** Begin Material **

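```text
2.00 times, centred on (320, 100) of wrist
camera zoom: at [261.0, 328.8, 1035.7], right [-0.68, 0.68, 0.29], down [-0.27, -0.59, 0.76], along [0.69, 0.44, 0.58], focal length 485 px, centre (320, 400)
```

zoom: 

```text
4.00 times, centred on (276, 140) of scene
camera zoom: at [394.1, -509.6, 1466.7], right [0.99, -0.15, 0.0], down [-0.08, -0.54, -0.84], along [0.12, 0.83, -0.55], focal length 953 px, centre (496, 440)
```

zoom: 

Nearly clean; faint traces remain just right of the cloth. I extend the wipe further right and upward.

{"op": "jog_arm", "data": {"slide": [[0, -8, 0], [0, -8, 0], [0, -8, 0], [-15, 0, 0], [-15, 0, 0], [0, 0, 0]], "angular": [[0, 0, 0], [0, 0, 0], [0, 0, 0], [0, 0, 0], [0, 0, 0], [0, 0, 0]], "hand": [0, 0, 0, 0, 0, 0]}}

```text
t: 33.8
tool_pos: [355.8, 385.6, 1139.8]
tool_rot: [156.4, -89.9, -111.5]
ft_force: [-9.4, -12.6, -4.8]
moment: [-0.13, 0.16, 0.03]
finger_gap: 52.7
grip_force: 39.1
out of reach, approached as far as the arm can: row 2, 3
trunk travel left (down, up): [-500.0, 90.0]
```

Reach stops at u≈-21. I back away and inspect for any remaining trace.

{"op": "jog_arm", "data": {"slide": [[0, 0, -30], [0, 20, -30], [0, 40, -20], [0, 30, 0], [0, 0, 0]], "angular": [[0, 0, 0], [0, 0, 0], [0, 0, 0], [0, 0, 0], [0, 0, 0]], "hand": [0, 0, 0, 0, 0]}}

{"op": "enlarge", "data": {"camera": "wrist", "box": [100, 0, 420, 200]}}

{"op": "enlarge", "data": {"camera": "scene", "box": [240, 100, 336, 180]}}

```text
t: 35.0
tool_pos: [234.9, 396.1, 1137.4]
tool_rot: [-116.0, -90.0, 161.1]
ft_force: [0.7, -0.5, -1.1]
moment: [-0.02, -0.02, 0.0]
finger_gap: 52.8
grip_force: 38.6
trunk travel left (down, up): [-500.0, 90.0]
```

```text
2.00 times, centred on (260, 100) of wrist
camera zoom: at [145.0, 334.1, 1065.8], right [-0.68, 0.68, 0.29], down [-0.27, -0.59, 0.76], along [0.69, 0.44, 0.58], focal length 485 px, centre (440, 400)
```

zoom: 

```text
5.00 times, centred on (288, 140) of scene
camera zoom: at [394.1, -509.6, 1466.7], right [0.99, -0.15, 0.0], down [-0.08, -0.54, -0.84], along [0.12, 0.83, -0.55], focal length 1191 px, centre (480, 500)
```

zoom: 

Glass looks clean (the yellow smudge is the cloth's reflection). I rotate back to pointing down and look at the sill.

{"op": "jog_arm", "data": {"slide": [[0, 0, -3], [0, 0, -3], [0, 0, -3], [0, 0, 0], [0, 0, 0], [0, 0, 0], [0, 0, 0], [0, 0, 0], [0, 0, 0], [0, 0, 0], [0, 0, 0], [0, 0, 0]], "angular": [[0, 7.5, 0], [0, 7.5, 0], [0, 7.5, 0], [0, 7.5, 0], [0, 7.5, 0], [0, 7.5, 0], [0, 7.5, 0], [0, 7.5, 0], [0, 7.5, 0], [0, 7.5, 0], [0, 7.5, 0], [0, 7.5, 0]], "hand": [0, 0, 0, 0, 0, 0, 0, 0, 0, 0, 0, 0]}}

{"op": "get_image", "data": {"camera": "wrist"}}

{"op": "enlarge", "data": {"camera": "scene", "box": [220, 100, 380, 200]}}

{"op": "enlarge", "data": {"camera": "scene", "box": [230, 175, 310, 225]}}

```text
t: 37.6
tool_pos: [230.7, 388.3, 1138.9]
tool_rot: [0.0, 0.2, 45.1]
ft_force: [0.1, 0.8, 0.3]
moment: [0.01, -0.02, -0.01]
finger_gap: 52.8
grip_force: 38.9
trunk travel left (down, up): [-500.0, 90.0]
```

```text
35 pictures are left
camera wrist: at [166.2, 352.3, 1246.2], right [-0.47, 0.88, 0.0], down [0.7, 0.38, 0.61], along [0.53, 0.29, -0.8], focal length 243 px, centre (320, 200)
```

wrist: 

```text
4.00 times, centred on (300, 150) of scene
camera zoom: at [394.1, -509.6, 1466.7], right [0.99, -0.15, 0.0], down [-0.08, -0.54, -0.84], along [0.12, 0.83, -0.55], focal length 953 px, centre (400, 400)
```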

** End Material **

• [Stated task] Copy the material above verbatim.

• [Result below]
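```text
2.00 times, centred on (320, 100) of wrist
camera zoom: at [261.0, 328.8, 1035.7], right [-0.68, 0.68, 0.29], down [-0.27, -0.59, 0.76], along [0.69, 0.44, 0.58], focal length 485 px, centre (320, 400)
```

zoom: 

```text
4.00 times, centred on (276, 140) of scene
camera zoom: at [394.1, -509.6, 1466.7], right [0.99, -0.15, 0.0], down [-0.08, -0.54, -0.84], along [0.12, 0.83, -0.55], focal length 953 px, centre (496, 440)
```

zoom: 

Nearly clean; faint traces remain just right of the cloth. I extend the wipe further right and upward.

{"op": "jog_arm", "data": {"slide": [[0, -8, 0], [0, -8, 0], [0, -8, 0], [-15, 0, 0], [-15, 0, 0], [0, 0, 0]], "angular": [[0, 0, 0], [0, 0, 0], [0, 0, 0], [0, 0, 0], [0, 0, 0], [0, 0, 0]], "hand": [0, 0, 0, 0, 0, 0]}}

```text
t: 33.8
tool_pos: [355.8, 385.6, 1139.8]
tool_rot: [156.4, -89.9, -111.5]
ft_force: [-9.4, -12.6, -4.8]
moment: [-0.13, 0.16, 0.03]
finger_gap: 52.7
grip_force: 39.1
out of reach, approached as far as the arm can: row 2, 3
trunk travel left (down, up): [-500.0, 90.0]
```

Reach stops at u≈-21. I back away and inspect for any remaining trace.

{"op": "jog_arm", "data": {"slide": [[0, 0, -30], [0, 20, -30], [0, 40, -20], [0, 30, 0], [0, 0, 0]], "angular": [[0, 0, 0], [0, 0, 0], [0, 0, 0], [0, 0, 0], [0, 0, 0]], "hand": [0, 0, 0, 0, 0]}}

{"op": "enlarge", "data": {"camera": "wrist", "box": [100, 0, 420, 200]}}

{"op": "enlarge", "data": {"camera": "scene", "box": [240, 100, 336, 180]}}

```text
t: 35.0
tool_pos: [234.9, 396.1, 1137.4]
tool_rot: [-116.0, -90.0, 161.1]
ft_force: [0.7, -0.5, -1.1]
moment: [-0.02, -0.02, 0.0]
finger_gap: 52.8
grip_force: 38.6
trunk travel left (down, up): [-500.0, 90.0]
```

```text
2.00 times, centred on (260, 100) of wrist
camera zoom: at [145.0, 334.1, 1065.8], right [-0.68, 0.68, 0.29], down [-0.27, -0.59, 0.76], along [0.69, 0.44, 0.58], focal length 485 px, centre (440, 400)
```

zoom: 

```text
5.00 times, centred on (288, 140) of scene
camera zoom: at [394.1, -509.6, 1466.7], right [0.99, -0.15, 0.0], down [-0.08, -0.54, -0.84], along [0.12, 0.83, -0.55], focal length 1191 px, centre (480, 500)
```

zoom: 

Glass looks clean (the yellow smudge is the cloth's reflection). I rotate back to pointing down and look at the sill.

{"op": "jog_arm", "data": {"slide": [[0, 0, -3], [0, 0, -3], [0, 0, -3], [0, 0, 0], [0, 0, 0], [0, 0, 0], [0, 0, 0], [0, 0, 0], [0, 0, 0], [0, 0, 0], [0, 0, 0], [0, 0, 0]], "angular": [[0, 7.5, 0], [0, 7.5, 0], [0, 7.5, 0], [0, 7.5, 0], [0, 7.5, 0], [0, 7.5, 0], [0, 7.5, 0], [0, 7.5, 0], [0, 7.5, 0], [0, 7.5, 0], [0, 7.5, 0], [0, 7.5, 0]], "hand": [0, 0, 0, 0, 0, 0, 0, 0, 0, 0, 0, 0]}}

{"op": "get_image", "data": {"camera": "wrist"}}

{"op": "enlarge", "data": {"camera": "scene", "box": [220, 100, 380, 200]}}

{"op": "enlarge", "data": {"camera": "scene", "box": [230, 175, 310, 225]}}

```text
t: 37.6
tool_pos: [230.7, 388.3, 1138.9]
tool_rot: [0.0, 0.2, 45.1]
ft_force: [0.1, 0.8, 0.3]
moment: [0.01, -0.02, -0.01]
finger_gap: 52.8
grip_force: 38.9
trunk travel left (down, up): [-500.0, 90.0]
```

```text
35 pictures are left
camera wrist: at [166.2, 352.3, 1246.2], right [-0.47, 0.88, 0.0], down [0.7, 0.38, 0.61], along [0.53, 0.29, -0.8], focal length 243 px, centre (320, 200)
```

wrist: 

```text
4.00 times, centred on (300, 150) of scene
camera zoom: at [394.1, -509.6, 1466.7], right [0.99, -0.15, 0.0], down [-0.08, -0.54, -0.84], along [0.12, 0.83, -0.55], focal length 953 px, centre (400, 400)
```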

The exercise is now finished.